Clash of civilisations

All the liberal ideals, globalisation have been unable to erase factors of ethnicities, races, language and religion

The writer is a geopolitical analyst. She also writes at globaltab.net and tweets @AneelaShahzad

In his famous essay, The Lonely Superpower, published 1999, Samuel Huntington predicted the near end of the United States as a superpower. He wrote, “Global politics has thus moved from the bipolar system of the Cold War through a unipolar moment — highlighted by the Gulf War — and is now passing through one or two uni-multipolar decades before it enters a truly multipolar 21st century.” Huntington predicted that cultural and religious identities will be the primary source of conflict in the post-Cold War world.

When the phenomenon of Islamic terrorism rose post-9/11, the West portrayed Al Qaeda as a civilisational confrontation between a modern, progressive Western society and an extremist, murderous entity that had emerged as an essential by-product of Islam, and Huntington’s prediction seemed to be coming true. Even though it is true that Islam, Christianity and all other religions have had civilisational clashes, it has been an age-long phenomenon, not one that came out just after 9/11. And it took two decades for the affected nation to comprehend the Third Generation Warfare factors behind Islamic terrorism, and how they could be curbed.

Later, carrying on from Al Qaeda and Daesh, flowered a new phenomenon, that of the Arab Spring. The Spring that seemed to be a people’s rise against dictatorships was actually, in retrospect, a series of Colour Revolutions that the Nato allies tried to cash especially in Libya and Syria. Again, if that was indeed the case, it was a clash between the White Christian civilisation and the Arab Muslim civilisation, that wholly played out on Middle Eastern soil.
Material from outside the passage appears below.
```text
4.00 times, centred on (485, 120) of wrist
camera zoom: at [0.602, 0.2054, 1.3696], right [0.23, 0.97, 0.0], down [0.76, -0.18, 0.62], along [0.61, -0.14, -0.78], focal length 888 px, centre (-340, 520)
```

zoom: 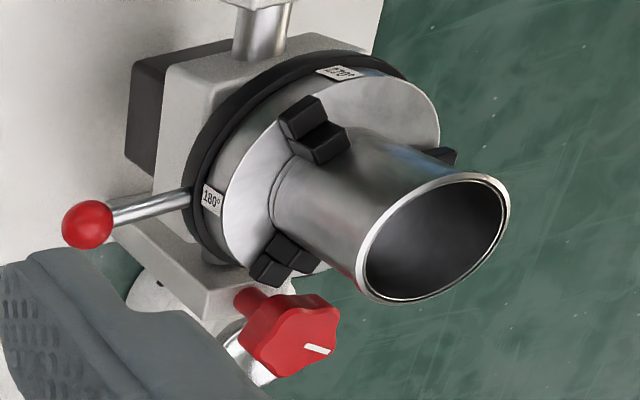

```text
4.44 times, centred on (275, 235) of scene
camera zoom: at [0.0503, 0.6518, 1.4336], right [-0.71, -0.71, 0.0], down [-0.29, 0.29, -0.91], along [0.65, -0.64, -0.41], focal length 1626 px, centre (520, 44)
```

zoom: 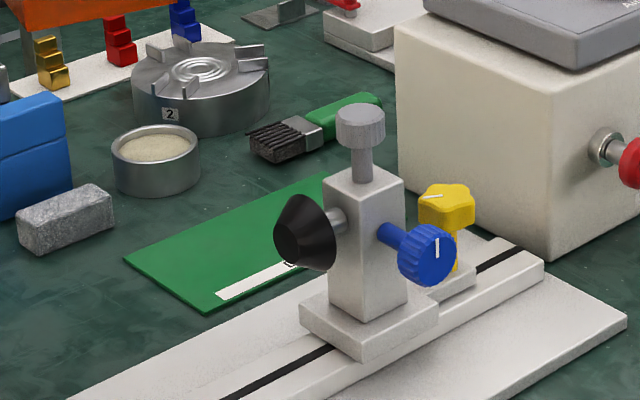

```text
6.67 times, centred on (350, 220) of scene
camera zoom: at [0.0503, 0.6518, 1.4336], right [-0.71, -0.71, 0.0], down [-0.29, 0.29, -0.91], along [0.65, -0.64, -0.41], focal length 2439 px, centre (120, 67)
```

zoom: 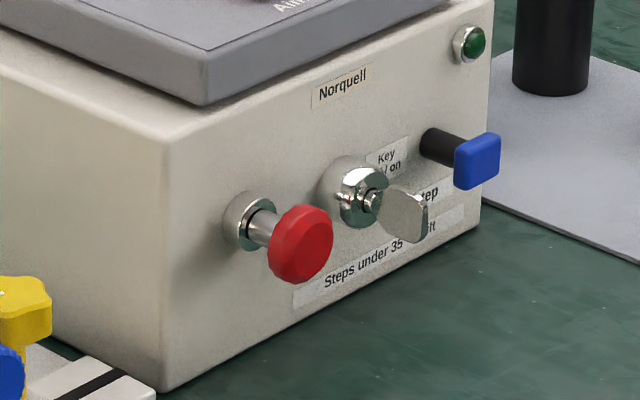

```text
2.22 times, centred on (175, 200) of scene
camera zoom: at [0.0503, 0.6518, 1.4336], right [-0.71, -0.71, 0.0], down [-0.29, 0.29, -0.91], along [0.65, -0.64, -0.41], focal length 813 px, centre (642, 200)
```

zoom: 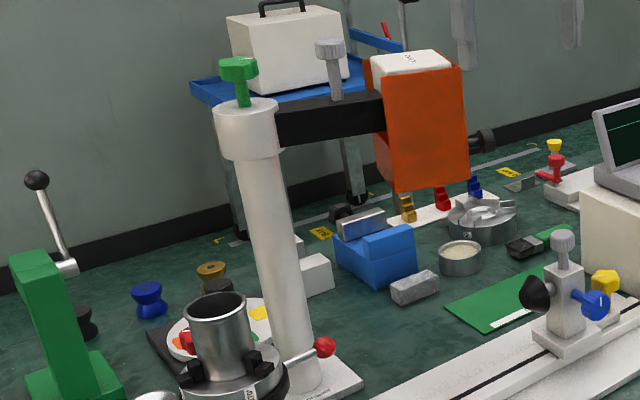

Is this clash between the Muslims and the West the only one? Or are there other civilisations bound in factors like history, language, culture, tradition and religion that are at odds with each other? In fact, Huntington described the Orthodox world of the former Soviet Union, Yugoslavia, Bulgaria, Cyprus, Greece and Romania as a separate civilisation as opposed to the Protestant world that we call the Western civilisation. The Orthodox churches separated from the Roman Catholic in 1054 AD, and it was always championed by the Russian tsars, and later Communism further isolated the Orthodox countries from the West.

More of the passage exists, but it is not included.